Objective: Gather all lines containing the string "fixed" and copy them out.

Data excerpt:

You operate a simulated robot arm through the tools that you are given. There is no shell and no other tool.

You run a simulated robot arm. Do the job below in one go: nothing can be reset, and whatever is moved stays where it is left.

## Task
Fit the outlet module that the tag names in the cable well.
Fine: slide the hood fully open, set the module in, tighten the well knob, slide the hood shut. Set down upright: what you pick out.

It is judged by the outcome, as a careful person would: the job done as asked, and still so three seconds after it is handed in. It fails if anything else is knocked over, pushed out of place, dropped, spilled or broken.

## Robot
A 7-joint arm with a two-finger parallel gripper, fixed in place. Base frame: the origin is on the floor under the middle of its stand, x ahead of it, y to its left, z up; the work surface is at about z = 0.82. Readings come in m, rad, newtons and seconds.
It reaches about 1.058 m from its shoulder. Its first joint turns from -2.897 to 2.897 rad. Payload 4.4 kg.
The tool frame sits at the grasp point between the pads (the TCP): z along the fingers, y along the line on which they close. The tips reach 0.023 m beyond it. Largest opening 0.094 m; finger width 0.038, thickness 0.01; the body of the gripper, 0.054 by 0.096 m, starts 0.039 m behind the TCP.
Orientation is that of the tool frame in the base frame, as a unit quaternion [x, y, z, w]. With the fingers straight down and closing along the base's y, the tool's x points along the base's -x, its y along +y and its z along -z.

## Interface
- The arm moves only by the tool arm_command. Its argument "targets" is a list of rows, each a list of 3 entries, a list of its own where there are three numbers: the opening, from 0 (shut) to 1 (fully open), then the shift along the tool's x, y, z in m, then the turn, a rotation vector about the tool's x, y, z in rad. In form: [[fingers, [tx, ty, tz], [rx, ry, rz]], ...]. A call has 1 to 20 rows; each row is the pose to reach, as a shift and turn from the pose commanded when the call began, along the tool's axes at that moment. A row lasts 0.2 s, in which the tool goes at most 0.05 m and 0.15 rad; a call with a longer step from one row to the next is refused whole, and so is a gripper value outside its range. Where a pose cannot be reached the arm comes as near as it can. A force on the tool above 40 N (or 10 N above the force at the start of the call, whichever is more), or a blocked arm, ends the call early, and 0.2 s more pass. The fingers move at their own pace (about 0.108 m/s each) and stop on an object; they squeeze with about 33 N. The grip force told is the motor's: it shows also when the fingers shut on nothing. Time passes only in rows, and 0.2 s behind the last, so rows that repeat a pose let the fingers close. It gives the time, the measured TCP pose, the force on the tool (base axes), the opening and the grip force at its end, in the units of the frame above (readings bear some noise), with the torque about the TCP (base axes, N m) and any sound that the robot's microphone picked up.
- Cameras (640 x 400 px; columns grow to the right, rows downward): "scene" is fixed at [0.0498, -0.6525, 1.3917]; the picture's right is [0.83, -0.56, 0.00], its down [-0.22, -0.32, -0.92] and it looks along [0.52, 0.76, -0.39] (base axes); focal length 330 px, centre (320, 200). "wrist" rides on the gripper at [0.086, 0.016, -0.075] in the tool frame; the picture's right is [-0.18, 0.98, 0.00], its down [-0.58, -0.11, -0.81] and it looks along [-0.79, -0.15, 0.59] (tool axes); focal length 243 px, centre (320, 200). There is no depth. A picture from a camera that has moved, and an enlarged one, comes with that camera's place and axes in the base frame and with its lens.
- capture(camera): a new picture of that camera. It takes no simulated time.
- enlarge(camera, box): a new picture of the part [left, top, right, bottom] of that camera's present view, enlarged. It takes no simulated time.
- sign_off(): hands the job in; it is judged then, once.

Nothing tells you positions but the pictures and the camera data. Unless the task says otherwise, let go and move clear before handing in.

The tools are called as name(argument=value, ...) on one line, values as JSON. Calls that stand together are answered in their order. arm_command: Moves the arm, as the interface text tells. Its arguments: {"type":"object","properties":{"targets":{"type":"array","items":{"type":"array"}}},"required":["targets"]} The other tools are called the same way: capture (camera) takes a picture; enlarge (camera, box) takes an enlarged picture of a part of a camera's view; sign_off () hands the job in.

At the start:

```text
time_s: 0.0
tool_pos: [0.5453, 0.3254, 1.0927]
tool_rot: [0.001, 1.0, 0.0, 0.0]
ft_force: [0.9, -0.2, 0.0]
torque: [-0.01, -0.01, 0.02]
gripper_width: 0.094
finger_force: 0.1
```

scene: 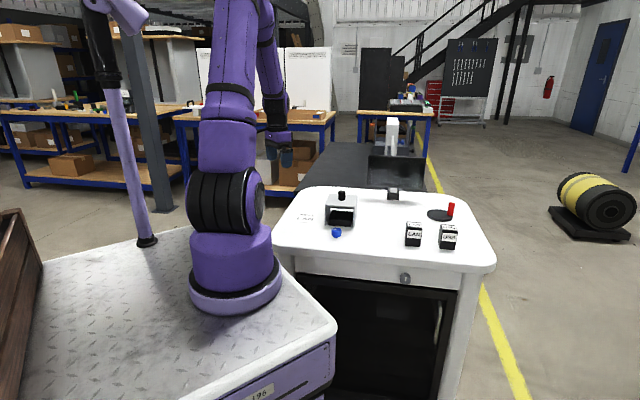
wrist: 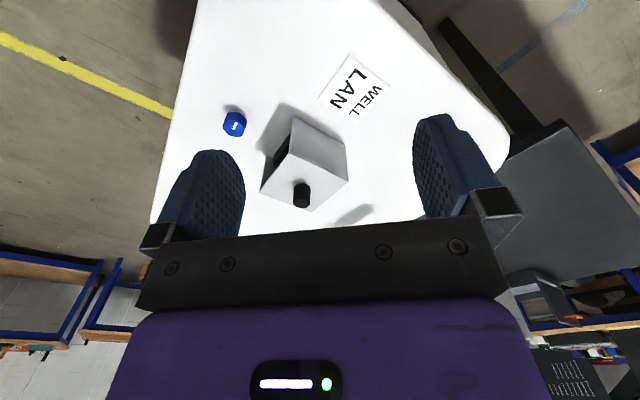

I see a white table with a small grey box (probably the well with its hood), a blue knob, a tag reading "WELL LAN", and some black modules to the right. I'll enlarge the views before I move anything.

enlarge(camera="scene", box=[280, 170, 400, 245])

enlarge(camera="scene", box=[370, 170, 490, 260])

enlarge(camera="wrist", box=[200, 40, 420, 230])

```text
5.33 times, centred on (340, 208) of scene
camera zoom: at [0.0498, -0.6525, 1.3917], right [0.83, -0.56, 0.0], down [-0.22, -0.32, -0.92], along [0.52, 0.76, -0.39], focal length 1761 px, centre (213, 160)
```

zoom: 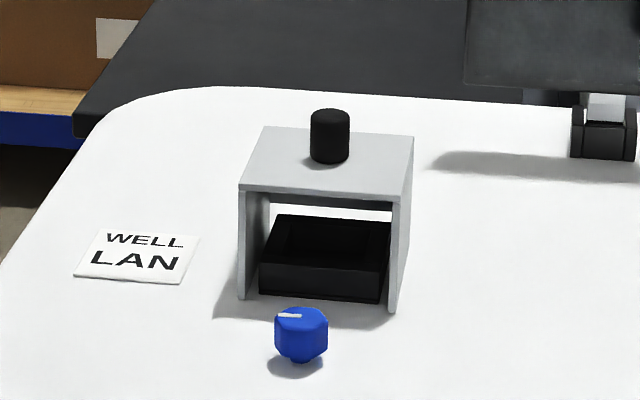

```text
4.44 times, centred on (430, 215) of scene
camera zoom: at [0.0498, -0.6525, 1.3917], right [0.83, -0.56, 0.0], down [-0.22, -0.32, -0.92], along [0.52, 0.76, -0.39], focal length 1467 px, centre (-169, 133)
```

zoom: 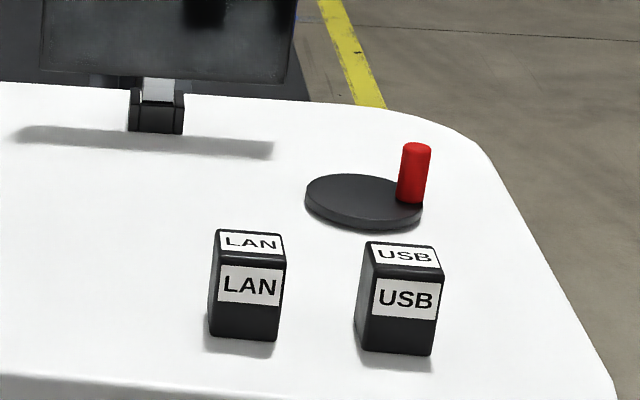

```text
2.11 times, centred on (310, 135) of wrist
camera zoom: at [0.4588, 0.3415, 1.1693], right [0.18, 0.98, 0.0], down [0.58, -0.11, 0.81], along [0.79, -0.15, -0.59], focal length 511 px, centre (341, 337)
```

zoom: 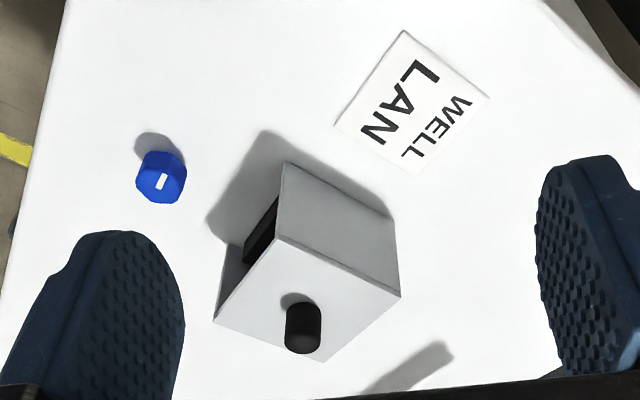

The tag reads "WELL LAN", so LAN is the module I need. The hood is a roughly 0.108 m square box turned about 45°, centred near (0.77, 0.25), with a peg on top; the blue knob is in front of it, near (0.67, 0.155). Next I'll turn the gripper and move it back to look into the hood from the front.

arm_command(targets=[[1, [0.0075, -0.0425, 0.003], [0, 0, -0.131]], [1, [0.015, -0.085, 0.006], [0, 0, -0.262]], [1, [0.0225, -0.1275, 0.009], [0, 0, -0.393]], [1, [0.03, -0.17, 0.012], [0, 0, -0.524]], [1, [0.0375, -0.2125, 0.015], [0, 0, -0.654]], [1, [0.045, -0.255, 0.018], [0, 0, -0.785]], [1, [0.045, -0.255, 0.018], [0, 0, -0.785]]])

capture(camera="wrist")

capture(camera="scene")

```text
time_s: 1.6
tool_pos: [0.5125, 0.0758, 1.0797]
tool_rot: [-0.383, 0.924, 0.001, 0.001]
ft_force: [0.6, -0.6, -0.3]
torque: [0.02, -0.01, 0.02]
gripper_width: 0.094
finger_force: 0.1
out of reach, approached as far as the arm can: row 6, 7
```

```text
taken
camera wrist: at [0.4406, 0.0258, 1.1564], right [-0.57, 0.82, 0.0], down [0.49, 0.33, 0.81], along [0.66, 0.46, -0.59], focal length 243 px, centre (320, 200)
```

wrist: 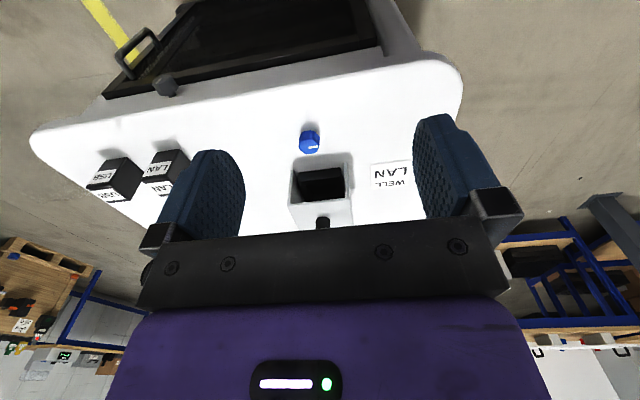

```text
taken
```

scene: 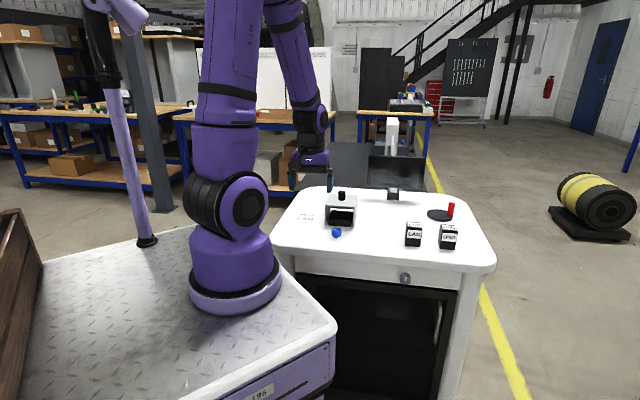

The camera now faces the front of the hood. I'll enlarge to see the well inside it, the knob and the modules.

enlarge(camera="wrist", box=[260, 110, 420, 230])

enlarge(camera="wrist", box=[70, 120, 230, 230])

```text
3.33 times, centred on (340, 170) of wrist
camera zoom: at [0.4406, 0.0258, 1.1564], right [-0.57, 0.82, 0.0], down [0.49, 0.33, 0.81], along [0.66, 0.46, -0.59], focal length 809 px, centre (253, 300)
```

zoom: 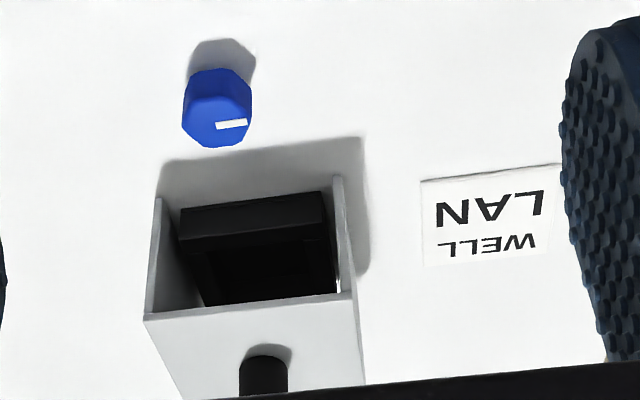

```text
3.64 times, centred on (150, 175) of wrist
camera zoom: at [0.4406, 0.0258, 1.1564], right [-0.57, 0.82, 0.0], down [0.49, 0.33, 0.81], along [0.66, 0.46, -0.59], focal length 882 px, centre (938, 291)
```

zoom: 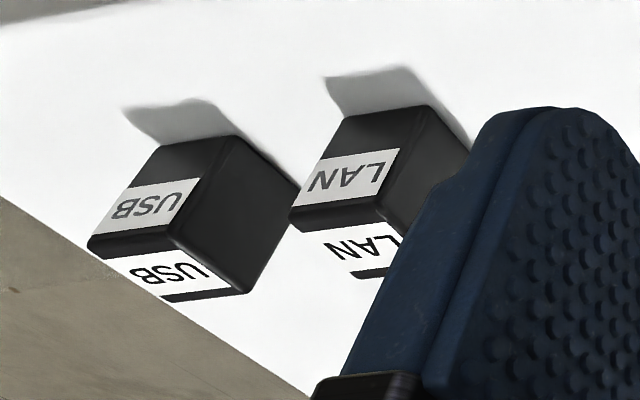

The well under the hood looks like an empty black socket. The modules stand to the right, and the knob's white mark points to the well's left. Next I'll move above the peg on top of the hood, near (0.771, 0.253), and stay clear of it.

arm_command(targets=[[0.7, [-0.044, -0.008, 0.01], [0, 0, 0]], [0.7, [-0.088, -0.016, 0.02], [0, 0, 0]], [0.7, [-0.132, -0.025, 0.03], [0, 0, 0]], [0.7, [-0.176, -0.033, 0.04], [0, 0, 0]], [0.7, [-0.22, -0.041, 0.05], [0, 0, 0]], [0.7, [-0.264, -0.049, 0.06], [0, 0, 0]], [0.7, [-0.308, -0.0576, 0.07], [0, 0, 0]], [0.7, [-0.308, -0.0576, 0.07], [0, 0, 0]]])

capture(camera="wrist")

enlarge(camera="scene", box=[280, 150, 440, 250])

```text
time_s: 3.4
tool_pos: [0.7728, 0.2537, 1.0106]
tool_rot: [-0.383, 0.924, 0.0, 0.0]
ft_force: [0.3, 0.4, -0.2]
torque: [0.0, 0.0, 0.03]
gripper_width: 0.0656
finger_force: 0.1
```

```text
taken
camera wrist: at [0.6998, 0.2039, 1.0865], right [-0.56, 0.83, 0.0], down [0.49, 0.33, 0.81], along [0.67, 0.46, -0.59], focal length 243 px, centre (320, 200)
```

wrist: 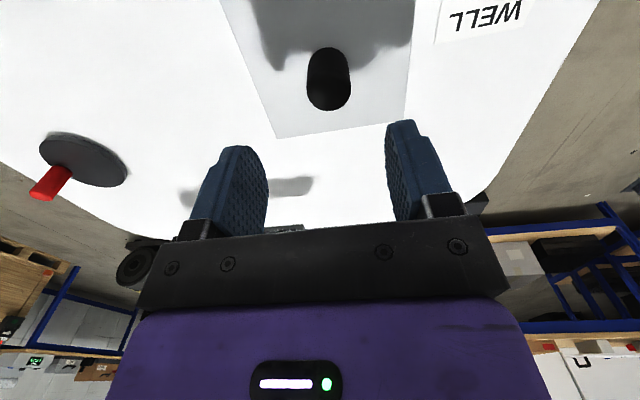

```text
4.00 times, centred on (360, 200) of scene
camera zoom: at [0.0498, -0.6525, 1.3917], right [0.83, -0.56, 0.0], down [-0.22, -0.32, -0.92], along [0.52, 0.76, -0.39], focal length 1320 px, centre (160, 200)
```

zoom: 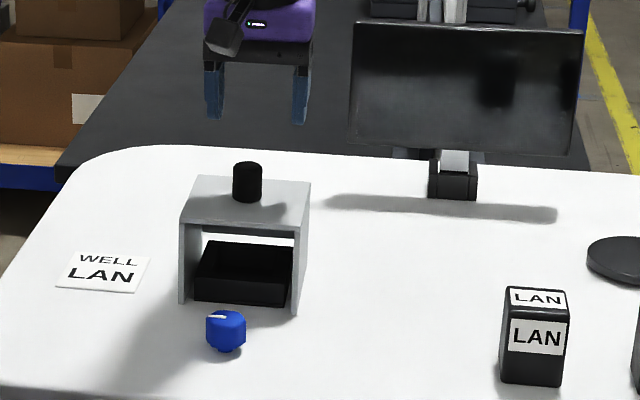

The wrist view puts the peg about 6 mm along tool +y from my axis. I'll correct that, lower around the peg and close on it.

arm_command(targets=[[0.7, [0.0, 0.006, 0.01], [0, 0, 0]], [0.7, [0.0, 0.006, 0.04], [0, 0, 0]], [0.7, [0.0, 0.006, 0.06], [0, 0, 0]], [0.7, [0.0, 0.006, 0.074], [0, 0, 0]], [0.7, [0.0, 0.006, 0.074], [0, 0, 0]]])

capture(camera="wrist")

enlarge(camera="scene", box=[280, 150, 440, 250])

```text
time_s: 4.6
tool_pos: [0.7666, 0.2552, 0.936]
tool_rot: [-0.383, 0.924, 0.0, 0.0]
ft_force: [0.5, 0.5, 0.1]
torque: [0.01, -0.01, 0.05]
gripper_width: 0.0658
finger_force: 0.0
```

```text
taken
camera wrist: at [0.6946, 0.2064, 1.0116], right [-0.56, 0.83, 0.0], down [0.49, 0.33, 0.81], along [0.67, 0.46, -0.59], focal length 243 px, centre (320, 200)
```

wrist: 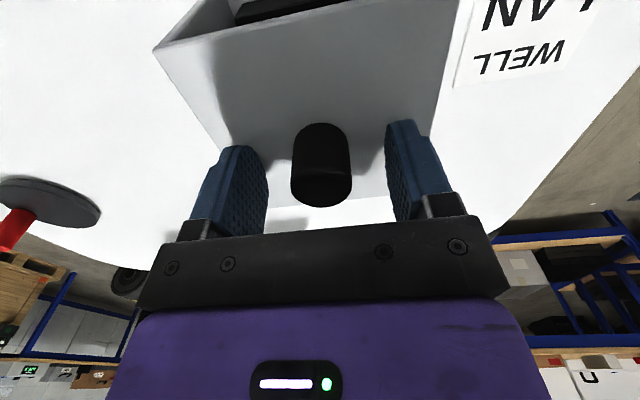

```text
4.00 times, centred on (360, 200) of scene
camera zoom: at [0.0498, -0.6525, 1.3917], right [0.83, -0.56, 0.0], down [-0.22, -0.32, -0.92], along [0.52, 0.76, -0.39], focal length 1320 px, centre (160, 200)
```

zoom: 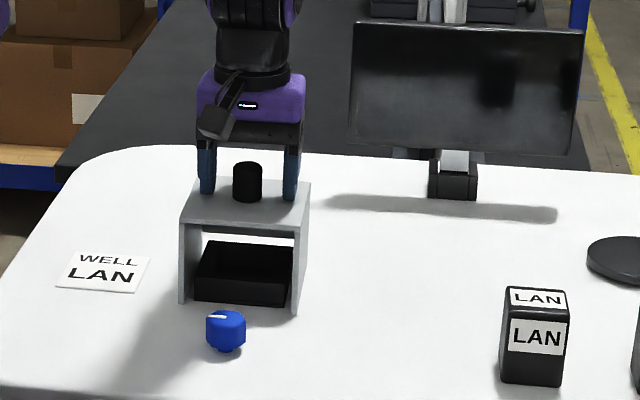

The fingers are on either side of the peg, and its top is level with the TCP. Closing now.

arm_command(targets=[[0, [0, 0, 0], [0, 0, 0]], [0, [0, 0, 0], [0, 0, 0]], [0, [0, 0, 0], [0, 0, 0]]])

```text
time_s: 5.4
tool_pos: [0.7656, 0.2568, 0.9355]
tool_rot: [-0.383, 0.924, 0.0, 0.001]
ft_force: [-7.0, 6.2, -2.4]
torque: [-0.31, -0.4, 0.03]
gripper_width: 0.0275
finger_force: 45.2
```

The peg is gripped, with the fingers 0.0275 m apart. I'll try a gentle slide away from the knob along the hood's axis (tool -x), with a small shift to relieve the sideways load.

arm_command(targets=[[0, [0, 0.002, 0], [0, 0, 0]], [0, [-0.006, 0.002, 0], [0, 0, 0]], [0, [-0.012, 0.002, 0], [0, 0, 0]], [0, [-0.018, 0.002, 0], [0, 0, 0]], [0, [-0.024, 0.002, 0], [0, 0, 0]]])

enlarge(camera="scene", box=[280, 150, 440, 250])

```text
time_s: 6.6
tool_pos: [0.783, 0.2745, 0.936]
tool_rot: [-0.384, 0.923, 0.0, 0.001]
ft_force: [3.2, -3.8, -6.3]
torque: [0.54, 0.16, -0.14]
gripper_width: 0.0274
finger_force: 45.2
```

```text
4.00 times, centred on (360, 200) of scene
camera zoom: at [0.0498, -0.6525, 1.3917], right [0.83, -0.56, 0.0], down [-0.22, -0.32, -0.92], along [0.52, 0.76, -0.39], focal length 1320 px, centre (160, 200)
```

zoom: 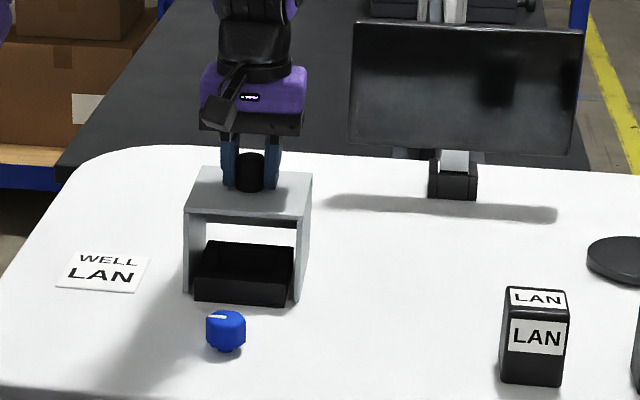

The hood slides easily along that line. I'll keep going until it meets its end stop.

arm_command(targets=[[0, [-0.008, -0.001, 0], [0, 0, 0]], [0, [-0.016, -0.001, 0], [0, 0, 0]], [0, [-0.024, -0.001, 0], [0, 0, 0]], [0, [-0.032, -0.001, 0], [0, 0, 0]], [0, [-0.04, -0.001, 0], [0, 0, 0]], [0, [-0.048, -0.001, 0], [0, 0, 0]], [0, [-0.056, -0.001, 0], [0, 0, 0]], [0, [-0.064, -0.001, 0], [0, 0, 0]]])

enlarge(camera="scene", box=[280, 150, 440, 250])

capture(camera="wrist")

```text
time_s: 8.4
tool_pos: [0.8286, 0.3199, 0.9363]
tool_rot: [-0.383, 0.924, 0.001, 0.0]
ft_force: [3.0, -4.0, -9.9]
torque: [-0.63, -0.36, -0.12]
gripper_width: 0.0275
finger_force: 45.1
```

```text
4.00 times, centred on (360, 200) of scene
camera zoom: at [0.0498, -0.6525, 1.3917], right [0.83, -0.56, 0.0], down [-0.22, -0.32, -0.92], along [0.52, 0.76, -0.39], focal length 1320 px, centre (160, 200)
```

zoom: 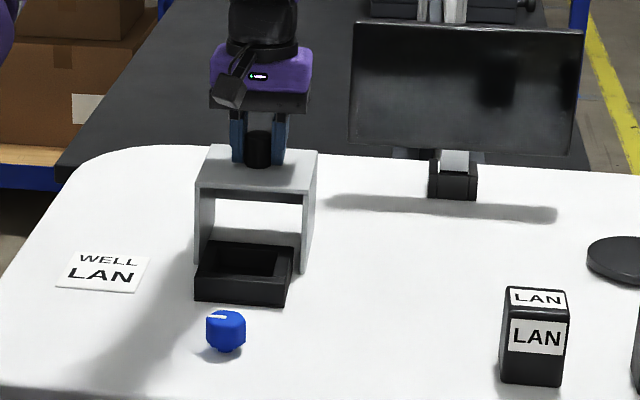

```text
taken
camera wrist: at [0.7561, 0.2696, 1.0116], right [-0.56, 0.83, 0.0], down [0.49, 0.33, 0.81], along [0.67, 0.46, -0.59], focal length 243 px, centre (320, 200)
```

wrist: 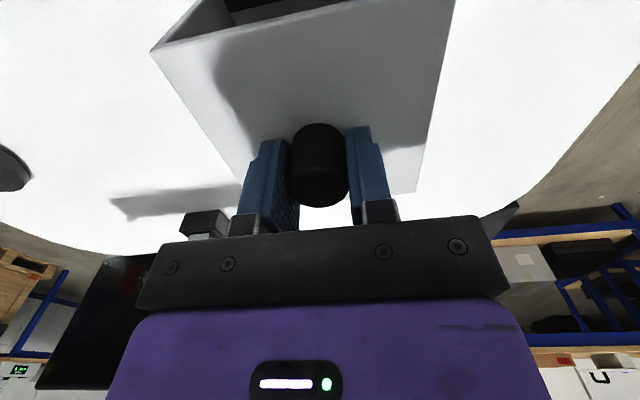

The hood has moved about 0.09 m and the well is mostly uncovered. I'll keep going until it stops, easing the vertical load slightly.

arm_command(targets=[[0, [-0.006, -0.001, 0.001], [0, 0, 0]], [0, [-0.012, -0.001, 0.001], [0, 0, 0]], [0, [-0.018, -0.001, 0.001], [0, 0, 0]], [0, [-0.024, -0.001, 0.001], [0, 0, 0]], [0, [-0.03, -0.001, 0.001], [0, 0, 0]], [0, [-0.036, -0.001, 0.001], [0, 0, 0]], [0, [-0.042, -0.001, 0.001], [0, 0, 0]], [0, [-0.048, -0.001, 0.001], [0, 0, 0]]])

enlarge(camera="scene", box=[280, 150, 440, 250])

Exercise output:
A 7-joint arm with a two-finger parallel gripper, fixed in place. Base frame: the origin is on the floor under the middle of its stand, x ahead of it, y to its left, z up; the work surface is at about z = 0.82. Readings come in m, rad, newtons and seconds.
- Cameras (640 x 400 px; columns grow to the right, rows downward): "scene" is fixed at [0.0498, -0.6525, 1.3917]; the picture's right is [0.83, -0.56, 0.00], its down [-0.22, -0.32, -0.92] and it looks along [0.52, 0.76, -0.39] (base axes); focal length 330 px, centre (320, 200). "wrist" rides on the gripper at [0.086, 0.016, -0.075] in the tool frame; the picture's right is [-0.18, 0.98, 0.00], its down [-0.58, -0.11, -0.81] and it looks along [-0.79, -0.15, 0.59] (tool axes); focal length 243 px, centre (320, 200). There is no depth. A picture from a camera that has moved, and an enlarged one, comes with that camera's place and axes in the base frame and with its lens.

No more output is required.